PROMPT: Take up the source passage again after its last words.

SOURCE PASSAGE:
High Visibility Standards

HIGH VISIBILITY STANDARDS

Staying safe at work is important, knowing what is recommended will help you make the right uniform choice.

The below standards are relevant when working in Australia and New Zealand.

AS/NZS 4602.1:2011 High visibility safety garments – Garments for high risk applications.

This standard outlines how a garment needs to be designed to meet:

When working around vehicles or moving machinery it’s important to ensure you and your workers are clearly visible. Every ELEVEN Workwear Hi Visibility garment meets the Australian & New Zealand Hi Visibility Standards AS/NZS 4602.1.2011 and AS/NZS 1906.4.2010 so you can be confident you will be safe and protected.

MEETING CLASS D - DAY COMPLIANCE MUST FOLLOW THE FOLLOWING KEY POINTS:

• Hi visibility AS/NZS 1906.4:2010 approved colour, encircles the entire upper torso

• There must be 0.2m2 of hi visibility colour on front and back of the garment

• Logos, screen prints, silver retroreflective tape and anything else that is added to a garment cannot be included in the measurement to achieve 0.2m

AS/NZS 1906.4:2010 Retro reflective materials and devices for road traffic control purposes - High-visibility materials for safety garments.

This Standard specifies the photometric, colorimetric and physical property requirements for:

  • High-visibility materials intended for outdoor daytime use
  • Retroreflective materials for night use and
  • The manufacture of clothing into industrial safety garments

This standard classifies materials into Class F -Fluorescent and Class N - Non Fluorescent. There is an additional classification of W for wet compliance - Class F(W), and Class NF(W ) are relevant to rainwear garments.

Fluorescent materials provide greater visibility than non-fluorescent materials. However, care should be taken when choosing the right garment to ensure the best protection is provided for its intended use.

SOURCE DATA:
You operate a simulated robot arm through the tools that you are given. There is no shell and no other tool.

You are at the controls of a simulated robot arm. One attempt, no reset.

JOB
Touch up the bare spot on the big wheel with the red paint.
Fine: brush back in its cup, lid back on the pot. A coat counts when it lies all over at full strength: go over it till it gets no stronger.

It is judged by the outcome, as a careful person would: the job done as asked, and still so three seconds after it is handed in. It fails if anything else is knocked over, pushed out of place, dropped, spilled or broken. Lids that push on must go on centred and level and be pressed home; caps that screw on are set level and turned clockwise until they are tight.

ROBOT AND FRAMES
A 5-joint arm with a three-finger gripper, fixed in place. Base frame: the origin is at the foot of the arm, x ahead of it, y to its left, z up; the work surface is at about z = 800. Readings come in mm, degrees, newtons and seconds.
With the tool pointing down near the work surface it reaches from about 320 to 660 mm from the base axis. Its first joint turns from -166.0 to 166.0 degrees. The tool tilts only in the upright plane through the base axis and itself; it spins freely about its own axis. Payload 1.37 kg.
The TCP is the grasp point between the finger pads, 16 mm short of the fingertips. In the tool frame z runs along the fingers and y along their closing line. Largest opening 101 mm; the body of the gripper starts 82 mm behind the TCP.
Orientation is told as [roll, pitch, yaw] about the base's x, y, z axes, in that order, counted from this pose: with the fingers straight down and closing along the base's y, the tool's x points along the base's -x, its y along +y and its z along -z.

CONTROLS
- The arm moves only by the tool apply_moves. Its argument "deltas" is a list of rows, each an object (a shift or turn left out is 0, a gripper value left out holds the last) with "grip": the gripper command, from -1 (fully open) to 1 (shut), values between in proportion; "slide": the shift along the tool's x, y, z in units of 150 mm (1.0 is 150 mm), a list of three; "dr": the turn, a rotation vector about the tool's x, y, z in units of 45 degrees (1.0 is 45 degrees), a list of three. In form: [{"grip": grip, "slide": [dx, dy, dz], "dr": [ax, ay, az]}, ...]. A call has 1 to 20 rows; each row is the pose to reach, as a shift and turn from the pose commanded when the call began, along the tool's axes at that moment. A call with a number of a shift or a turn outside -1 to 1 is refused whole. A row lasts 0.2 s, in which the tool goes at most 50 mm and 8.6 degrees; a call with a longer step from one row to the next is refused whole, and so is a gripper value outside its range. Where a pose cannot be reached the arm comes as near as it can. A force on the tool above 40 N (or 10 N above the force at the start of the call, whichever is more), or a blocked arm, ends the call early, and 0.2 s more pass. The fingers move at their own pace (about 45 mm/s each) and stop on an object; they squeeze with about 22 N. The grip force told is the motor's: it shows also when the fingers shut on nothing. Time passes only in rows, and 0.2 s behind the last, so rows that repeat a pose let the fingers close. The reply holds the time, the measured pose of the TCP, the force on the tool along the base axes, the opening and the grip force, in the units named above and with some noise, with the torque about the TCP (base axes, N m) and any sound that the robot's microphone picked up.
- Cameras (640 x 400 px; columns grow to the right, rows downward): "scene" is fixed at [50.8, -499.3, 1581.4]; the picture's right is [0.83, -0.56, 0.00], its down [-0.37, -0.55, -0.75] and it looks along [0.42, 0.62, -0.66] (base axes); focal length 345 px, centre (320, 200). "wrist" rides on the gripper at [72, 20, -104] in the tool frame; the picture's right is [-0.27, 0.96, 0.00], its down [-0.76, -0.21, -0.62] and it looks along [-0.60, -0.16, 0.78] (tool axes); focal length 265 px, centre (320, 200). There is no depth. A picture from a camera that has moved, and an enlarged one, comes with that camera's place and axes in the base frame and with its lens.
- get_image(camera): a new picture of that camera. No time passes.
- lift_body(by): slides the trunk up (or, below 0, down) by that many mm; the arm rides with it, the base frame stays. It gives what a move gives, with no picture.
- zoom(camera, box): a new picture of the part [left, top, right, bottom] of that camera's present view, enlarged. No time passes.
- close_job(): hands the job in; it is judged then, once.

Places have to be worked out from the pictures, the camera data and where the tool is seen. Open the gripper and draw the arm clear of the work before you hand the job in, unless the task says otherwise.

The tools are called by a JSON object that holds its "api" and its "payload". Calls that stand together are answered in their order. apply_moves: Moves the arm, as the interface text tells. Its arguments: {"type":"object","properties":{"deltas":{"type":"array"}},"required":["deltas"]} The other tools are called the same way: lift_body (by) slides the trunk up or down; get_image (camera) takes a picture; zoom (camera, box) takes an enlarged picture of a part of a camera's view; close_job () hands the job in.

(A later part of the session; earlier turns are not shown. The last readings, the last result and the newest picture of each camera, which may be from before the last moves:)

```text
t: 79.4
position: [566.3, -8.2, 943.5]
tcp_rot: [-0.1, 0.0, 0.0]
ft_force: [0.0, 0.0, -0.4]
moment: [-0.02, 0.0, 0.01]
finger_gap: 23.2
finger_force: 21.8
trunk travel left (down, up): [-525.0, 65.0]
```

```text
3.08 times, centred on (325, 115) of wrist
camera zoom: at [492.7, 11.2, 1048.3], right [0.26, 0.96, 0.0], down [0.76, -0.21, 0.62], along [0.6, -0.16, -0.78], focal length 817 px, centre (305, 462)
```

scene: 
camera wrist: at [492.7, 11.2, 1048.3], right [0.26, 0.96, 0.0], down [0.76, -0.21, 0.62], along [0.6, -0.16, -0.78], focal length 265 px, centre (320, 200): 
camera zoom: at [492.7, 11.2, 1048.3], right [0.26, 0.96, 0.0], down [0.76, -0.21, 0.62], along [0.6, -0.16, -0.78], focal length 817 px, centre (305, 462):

RESPONSE TO THIS EXERCISE:
AS/NZS 4602.1:2011 High visibility safety garments - Garments for high risk applications

This Standard concerns the design of a garment. It outlines how a garment should be designed in order to meet Class D – Day time use only, Class N - Night time use only, Class D/N – Day/Night use.

The Standard recommends these garments are worn by people who may be exposed to the hazards of moving traffic or moving plant and equipment in high risk situations.

  • CLASS D Day time use only
  • CLASS N Night time use only

CLASS D


CLASS D/N


FLUORESCENT MATERIALS

The Standards recommend the use of fluorescent materials for achieving Day compliance, however provisions have been made for non-fluorescent hi visibility colour to also meet these Standards.

Cotton, an all-natural fibre, can only achieve the non-fluorescent hi visibility classification. The Standards acknowledge there are workplaces and situations where workwear made of natural fibres is preferred rather than man-made fibres (such as polyester).

IMPORTANT

Important: As Day compliance is dependent on the amount of hi visibility colour meeting 0.2m2 on the front and back, it should be noted that adding a large logo or embellishment to a garment could render it non-compliant.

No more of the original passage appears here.